Privacy and fraud concerns must be considered as 'motor voter' bill goes forward

In his first major act since taking office, Secretary of State Alex Padilla was smart to focus on California's chronic voting problem. Turnout in the last statewide election was a mere 42% — a new low. Without serious intervention it seems likely to continue to decline.

So last week Padilla unveiled legislation, carried by Assemblywoman Lorena Gonzalez (D-San Diego), under which anyone applying for a new California driver's license, or renewing an old one, would be automatically registered to vote. This Oregon-style “motor voter” law would not require any action on the part of the applicant, although it would include an opt-out provision.

Such a change would dramatically increase the number of Californians on the voter rolls — and might drive up turnout enormously. Nearly 5.8 million currently licensed drivers could be signed up under the new law when they renew their licenses. In other countries where the government automatically registers voters, citizens participate in elections at a much higher rate than in the United States.

But there are some concerns about individual privacy and potential voter fraud that the Legislature must consider as this proposal moves forward.

Padilla's bill would rely on the Department of Motor Vehicles to transmit data about eligible voters to the secretary of state's office.
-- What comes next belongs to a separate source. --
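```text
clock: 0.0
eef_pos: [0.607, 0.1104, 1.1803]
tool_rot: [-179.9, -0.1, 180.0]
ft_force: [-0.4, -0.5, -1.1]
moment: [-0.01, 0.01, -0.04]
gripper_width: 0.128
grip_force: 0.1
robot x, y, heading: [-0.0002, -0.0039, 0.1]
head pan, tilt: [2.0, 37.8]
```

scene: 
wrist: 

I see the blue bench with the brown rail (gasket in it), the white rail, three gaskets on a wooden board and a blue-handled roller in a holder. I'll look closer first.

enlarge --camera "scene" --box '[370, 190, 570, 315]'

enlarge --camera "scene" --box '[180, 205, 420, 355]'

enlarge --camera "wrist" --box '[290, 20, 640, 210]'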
Yet voter information and driver information are not treated the same way in California for privacy purposes. After actress Rebecca Schaeffer was shot to death at the door of her West Hollywood apartment in 1989 by an obsessed fan who obtained her address from DMV records, public access to DMV information was severely tightened. Although there are also restrictions on obtaining addresses and other personal information in the state voter rolls, they are looser than those on the DMV. It is important that voters' personal information not become public without their acquiescence.

The opt-out provision in Padilla's bill would help. Voters would receive a postcard in the mail allowing them to opt out of being registered. That's good, although a single postcard that could easily be overlooked or tossed out may not be sufficient notification. Padilla's office also says that peace officers, prison guards, judges, victims of domestic violence — all of whom might have good reasons not to want their addresses made public — would have their personal information kept confidential.

The bill must also make clear that the DMV may not register people to vote who are living in the country illegally, even if they obtain California driver's licenses under the new law that went into effect this year.

It's important to remember that registration won't address many of the deeper reasons people don't vote — disconnection with issues, disgust with the candidates or disillusionment with the political process. But if automatic registration can have some impact on the ever-sinking voting turnout rates, it's well worth considering.